November 4, 2009

Gingersnaps with Crystallized Ginger

After a particularly harrowing trip to the mall (thanks Videoport for calling me about my lost and then found car keys!), my friend A and I retired to her house to make two cookie recipes. We ended up baking until midnight, mourning the loss of same-sex marriage in Maine while surrounding ourselves with cozy smells and a warm oven. It seemed appropriate to have a little bit of good karma (finding my lost keys) and to create some lovely treats on a day when the majority of Maine voters found it appropriate to repeal some civil rights. 

While I don't even like crystallized ginger, these gingersnaps have such an intriguing flavor. I found the mix of spices to be unique (see the balsamic vinegar and cardamom), and A was so excited to use her brand new stand mixer. These cookies bake up beautifully and would be perfect as holiday gifts.

Gingersnaps with Crystallized Ginger
From Real Simple

Ingredients

1/2 cup unsalted butter, at room temperature
1 3/4 cups granulated sugar, plus 1/2 cup more for coating
2 large eggs, beaten
1/2 cup molasses
1 tablespoon balsamic vinegar
1 teaspoon pure vanilla extract
4 1/4 cups all-purpose flour
1 tablespoon baking soda
1/2 teaspoon salt
2 teaspoons ground ginger
1 teaspoon cinnamon
1/2 teaspoon cloves
1/2 teaspoon cardamom
1/2 teaspoon freshly ground black pepper
1/3 cup crystallized ginger, finely chopped

Directions

1. Heat oven to 375°F. Cream the butter and 1 3/4 cups sugar in a large bowl with an electric mixer on high speed. Lower to medium and add the eggs, molasses, vinegar, and vanilla. Sift together the flour, baking soda, salt, ground ginger, cinnamon, cloves, cardamom, and pepper. With the mixer on low, slowly add the flour mixture to the butter mixture. Beat until incorporated. Fold in the crystallized ginger.
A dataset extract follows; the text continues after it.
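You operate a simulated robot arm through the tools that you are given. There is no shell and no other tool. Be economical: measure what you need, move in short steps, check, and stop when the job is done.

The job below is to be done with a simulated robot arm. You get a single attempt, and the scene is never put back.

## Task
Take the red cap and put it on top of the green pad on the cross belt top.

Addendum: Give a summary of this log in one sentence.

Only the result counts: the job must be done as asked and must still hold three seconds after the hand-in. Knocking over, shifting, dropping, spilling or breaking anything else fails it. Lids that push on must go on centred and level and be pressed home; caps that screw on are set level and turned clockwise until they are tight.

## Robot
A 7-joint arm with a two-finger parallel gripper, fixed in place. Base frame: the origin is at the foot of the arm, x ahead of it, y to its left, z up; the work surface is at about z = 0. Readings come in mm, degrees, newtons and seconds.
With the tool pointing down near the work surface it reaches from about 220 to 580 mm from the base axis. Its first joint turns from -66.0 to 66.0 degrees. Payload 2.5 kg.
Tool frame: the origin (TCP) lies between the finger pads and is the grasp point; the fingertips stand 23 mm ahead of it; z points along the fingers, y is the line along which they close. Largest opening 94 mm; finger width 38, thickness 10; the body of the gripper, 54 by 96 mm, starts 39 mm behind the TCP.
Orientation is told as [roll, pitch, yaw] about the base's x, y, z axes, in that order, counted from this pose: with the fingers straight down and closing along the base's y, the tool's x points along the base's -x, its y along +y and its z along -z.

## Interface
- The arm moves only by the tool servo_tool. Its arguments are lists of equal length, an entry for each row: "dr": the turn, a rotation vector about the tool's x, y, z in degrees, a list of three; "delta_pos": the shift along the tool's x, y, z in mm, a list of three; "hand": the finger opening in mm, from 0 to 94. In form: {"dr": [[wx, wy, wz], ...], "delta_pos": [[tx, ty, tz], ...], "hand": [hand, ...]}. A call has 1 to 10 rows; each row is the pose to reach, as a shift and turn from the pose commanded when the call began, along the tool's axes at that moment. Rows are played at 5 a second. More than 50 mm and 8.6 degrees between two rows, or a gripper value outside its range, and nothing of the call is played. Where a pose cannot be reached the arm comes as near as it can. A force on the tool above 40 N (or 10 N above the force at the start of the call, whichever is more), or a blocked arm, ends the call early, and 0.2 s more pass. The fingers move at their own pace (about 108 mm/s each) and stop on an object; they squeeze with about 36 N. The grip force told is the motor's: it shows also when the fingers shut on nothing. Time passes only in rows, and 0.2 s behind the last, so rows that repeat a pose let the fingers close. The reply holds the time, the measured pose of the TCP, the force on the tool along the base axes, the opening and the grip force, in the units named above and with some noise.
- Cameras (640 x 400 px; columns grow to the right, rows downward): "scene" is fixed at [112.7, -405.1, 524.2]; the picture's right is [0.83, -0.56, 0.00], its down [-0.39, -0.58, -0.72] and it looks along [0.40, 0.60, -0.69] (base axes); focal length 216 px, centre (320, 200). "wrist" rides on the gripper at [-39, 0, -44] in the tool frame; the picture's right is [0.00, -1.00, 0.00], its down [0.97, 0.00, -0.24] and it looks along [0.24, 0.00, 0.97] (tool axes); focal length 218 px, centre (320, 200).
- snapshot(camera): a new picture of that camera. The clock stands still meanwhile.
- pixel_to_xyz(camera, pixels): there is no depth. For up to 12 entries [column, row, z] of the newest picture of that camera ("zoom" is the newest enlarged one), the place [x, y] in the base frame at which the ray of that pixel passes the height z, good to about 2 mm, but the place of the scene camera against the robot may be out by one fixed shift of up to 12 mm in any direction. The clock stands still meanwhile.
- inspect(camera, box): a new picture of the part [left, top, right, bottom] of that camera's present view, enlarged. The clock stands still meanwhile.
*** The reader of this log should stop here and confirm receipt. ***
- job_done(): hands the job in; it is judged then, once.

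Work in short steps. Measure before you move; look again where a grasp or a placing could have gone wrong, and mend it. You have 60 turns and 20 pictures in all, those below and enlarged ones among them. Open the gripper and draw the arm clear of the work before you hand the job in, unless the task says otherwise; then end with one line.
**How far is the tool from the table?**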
2. Divide the dough into 3 equal portions (it will be sticky). Place each portion on a sheet of plastic wrap and form into a 12-inch log, 2 inches in diameter. Wrap and chill for 1 hour.

3. Slice each log into disks, 1/2 inch thick. Dredge in the remaining sugar. Place on a parchment- or foil-lined baking sheet, 2 inches apart. Bake until crinkly around the edges, about 14 minutes. Let cool on sheets for 5 minutes, then transfer to wire racks.